On Holy Saturday, I read an article that became the second chunk of this tapestry of understanding. In an article in The Catholic Thing, one of Cardinal Newman’s homiles was cited. In his lucid, explicit coherent prose, Newman writes about the decision of God to work through the few rather than the many in a homily called, Witnesses of the Resurrection. Consider his words:
"Him God raised up the third day, and showed Him openly; not to all the people, but unto witnesses chosen before of God, even to us who did eat and drink with Him after He rose from the dead." Acts x. 40, 41.
It might have been expected, that, on our Saviour's rising again from the dead, He would have shown Himself to very great numbers of people, and especially to those who crucified Him; whereas we know from the history, that, far from this being the case, He showed Himself only to chosen witnesses, chiefly His immediate followers; and St. Peter avows this in the text. This seems at first sight strange.”

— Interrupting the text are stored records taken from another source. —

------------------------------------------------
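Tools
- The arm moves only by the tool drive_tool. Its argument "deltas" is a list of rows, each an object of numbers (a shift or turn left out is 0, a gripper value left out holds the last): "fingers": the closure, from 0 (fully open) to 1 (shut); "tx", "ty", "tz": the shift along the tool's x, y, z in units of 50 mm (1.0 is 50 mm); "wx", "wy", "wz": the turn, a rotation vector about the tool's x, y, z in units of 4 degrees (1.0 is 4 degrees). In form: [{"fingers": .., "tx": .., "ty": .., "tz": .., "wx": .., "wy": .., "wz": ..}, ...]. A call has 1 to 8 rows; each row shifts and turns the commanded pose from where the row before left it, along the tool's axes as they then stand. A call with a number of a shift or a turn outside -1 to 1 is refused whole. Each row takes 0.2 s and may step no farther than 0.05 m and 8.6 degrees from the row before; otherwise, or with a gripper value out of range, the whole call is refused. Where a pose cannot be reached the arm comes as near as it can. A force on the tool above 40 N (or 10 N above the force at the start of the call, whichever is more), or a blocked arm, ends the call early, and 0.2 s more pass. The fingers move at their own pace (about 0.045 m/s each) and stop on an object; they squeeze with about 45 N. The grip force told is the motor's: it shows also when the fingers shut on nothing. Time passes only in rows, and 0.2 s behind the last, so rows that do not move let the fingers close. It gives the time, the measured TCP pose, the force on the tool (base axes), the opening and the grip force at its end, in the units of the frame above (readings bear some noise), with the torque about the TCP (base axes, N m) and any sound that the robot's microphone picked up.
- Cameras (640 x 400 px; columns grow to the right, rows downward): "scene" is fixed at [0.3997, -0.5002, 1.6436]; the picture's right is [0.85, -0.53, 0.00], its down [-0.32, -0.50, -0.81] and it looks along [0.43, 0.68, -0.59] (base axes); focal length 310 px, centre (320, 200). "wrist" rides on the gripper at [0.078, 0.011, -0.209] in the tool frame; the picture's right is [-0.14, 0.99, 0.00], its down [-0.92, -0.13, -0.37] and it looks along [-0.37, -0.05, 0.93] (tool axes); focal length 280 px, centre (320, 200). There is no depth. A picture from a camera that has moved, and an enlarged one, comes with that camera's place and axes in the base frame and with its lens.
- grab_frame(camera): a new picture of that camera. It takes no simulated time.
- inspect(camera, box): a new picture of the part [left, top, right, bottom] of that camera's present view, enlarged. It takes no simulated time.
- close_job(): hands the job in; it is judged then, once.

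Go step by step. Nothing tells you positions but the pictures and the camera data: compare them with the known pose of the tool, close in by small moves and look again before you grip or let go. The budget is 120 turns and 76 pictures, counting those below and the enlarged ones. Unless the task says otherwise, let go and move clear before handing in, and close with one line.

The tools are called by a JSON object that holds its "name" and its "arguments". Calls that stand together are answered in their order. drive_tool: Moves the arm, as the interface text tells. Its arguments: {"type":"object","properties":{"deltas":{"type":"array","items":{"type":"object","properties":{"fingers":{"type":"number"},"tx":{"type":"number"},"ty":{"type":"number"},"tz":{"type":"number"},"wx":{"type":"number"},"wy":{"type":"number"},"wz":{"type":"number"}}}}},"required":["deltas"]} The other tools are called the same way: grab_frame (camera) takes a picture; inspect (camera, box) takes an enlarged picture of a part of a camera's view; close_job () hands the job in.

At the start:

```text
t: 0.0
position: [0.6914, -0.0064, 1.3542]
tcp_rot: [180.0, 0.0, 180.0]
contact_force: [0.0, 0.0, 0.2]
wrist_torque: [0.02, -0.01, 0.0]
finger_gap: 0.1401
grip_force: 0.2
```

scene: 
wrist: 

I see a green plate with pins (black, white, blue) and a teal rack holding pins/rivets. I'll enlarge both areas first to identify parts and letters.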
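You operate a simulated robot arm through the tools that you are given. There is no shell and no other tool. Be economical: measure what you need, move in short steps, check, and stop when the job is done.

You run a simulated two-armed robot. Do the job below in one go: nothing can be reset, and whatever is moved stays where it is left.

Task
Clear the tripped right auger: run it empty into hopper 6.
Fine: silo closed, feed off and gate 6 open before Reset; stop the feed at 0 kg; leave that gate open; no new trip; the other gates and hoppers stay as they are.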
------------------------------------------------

But the great scholar challenges us to ponder what would have happened had Christ displayed a public miracle on the scale of the parting of the Red Sea or Fatima:
Now consider what would have been the probable effect of a public exhibition of His resurrection. Let us suppose that our Saviour had shown Himself as openly as before He suffered; preaching in the Temple and in the streets of the city; traversing the land with His Apostles, and with multitudes following to see the miracles which He did. What would have been the effect of this? Of course, what it had already been. His former miracles had not effectually moved the body of the people; and, doubtless, this miracle too would have left them as it found them, or worse than before. They might have been more startled at the time; but why should this amazement last? When the man taken with a palsy was suddenly restored at His word, the multitude were all amazed, and glorified God, and were filled with fear, saying, "We have seen strange things today." [Luke v. 26.] What could they have said and felt more than this, when "one rose from the dead"? In truth, this is the way of the mass of mankind in all ages, to be influenced by sudden fears, sudden contrition, sudden earnestness, sudden resolves, which disappear as suddenly.
I suspect that I’m not alone in fearing the fate of loved ones of this world, upon reading about the latest horror being visited upon people and all of creation. Or in wondering just what we can do, how can we help lighten the view of those who seem lost in darkness, who feel the need to do something, anything...because to be honest, we simply lack faith, trust in God. We calibrate events and people with human understanding. In so doing, we run the risk of joining the masses who are moved one way and then another. Newman explains:
The blood of the Martyrs is the seed of the Church. "Fret not thyself" then "because of evil doers, neither be thou envious against the workers of iniquity. For they shall soon be cut down like the grass, and wither as the green herb. Trust in the Lord and do good … delight thyself also in Him, and He shall give thee the desires of thy heart; commit thy way unto the Lord, trust also in Him, and He shall bring it to pass … He shall bring forth thy righteousness as the light, and thy judgment as the noon-day … A little that a righteous man hath is better than the riches of many wicked. For the arms of the wicked shall be broken, but the Lord upholdeth the righteous … I have seen the wicked in great power, and spreading himself like a green bay-tree, yet he passed away, and, lo! he was not; yea, I sought him, and he could not be found." [Ps. xxxvii. 1-6, 16, 17, 35, 36.] The heathen world made much ado when the Apostles preached the Resurrection. They and their associates were sent out as lambs among wolves; but they prevailed.